**Aim of the exercise**
From the records below, give the number of lines that contain the string "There", without any other text.

--- Start of Dataset ---

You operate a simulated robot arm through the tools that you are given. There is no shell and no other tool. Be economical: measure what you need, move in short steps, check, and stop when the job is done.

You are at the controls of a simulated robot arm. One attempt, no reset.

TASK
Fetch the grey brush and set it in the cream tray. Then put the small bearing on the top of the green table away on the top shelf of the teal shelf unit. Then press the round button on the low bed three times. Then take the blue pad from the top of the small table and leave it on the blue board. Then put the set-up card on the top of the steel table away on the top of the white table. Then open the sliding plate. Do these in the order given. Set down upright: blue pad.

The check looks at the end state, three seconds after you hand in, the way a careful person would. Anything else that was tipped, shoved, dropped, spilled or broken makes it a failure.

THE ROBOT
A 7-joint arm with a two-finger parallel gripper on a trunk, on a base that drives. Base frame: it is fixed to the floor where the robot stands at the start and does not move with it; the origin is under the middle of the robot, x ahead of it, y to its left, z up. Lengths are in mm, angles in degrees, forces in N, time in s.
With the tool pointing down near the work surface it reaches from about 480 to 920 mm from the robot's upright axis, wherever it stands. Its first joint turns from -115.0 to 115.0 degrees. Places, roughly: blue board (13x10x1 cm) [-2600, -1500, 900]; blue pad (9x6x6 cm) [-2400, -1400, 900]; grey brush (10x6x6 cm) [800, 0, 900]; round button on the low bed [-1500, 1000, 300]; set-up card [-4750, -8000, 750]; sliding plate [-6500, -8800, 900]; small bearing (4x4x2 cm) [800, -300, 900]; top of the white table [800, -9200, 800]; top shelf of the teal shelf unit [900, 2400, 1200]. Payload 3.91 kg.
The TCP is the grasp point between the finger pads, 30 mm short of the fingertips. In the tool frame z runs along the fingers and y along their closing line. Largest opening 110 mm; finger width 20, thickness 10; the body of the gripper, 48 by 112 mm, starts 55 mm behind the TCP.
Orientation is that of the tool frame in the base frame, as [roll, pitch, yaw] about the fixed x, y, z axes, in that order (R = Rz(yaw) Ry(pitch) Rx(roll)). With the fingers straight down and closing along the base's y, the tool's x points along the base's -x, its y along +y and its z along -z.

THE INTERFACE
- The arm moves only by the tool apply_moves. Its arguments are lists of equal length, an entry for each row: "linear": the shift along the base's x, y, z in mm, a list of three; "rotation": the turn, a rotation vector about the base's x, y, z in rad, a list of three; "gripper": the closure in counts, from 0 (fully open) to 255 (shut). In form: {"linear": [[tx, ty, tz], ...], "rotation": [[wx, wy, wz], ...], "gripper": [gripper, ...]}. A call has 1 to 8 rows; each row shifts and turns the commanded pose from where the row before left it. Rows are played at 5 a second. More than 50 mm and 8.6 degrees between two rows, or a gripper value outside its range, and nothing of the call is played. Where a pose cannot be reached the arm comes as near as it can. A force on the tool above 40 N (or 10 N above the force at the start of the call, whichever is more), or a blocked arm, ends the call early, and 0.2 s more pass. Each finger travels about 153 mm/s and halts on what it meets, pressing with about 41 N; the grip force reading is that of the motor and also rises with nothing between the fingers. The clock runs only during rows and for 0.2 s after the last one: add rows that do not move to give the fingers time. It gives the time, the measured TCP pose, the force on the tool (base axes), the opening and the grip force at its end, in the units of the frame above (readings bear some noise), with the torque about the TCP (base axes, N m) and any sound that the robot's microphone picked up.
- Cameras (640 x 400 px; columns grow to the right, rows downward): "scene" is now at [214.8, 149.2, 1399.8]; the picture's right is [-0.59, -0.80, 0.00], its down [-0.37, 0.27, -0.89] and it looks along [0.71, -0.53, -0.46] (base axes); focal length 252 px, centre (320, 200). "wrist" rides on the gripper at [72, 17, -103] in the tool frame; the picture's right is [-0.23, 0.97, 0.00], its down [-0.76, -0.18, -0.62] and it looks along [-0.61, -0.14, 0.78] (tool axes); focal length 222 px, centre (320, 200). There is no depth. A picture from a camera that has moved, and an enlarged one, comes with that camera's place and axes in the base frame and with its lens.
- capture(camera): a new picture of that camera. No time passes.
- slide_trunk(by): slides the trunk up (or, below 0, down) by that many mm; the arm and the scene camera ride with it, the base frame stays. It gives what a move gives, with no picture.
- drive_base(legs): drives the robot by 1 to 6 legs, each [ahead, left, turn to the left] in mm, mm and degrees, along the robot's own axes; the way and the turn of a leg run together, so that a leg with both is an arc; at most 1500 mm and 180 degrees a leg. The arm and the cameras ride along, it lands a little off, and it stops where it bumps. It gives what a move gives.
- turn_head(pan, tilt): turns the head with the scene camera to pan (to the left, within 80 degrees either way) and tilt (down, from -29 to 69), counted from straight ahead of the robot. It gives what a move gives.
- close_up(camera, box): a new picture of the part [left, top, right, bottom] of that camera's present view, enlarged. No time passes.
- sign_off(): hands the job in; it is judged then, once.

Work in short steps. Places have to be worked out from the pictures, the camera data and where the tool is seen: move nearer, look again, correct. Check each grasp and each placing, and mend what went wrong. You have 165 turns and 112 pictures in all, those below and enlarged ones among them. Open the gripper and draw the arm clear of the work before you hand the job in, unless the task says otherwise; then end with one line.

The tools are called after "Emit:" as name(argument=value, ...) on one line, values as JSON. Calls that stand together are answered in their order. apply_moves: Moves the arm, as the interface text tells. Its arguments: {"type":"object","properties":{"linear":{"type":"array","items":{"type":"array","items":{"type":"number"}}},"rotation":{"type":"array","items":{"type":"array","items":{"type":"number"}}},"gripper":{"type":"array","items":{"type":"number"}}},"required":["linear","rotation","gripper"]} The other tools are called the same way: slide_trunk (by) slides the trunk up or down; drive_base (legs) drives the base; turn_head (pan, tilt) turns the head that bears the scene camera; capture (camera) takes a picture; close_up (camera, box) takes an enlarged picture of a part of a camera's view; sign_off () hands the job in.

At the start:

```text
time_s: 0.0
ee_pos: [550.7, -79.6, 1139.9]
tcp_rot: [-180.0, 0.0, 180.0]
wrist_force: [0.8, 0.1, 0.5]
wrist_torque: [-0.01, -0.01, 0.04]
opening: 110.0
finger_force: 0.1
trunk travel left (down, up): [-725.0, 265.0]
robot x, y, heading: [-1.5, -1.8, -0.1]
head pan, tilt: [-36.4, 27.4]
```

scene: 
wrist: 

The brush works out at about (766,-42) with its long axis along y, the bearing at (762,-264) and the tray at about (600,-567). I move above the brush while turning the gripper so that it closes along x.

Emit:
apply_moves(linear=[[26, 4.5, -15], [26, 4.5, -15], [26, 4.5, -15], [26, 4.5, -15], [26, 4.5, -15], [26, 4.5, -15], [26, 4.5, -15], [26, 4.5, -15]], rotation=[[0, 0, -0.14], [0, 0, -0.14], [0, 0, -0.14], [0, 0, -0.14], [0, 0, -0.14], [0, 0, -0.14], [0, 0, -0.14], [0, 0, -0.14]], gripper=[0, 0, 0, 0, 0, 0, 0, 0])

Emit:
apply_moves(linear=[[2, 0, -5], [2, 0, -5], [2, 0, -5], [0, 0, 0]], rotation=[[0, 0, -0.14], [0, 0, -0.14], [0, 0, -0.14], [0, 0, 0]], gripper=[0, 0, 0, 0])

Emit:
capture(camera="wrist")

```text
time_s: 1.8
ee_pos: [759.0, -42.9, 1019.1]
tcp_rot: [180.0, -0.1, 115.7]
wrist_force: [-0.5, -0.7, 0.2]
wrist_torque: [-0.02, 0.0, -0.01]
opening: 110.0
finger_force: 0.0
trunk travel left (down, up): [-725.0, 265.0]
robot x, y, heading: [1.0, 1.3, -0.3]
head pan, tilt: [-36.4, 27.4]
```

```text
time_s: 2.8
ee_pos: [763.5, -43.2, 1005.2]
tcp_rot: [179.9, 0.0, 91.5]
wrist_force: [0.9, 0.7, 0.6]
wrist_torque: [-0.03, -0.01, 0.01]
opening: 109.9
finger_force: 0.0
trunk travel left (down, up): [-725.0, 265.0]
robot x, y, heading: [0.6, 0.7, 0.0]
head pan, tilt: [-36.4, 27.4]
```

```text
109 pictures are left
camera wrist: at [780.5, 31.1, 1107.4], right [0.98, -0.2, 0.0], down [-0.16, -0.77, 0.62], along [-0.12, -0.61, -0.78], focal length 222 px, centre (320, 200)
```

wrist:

--- End of Dataset ---
--- Start of Dataset ---

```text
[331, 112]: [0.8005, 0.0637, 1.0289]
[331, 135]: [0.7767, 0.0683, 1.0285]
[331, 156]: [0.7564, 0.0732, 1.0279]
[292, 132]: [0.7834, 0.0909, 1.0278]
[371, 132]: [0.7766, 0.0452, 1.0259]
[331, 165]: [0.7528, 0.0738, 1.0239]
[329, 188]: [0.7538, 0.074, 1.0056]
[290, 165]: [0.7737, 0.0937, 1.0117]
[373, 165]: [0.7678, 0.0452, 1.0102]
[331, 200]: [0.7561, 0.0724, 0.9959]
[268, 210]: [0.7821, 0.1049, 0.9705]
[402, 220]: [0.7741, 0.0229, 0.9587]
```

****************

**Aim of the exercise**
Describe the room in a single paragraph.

--- End of Dataset ---

**Exercise response**
2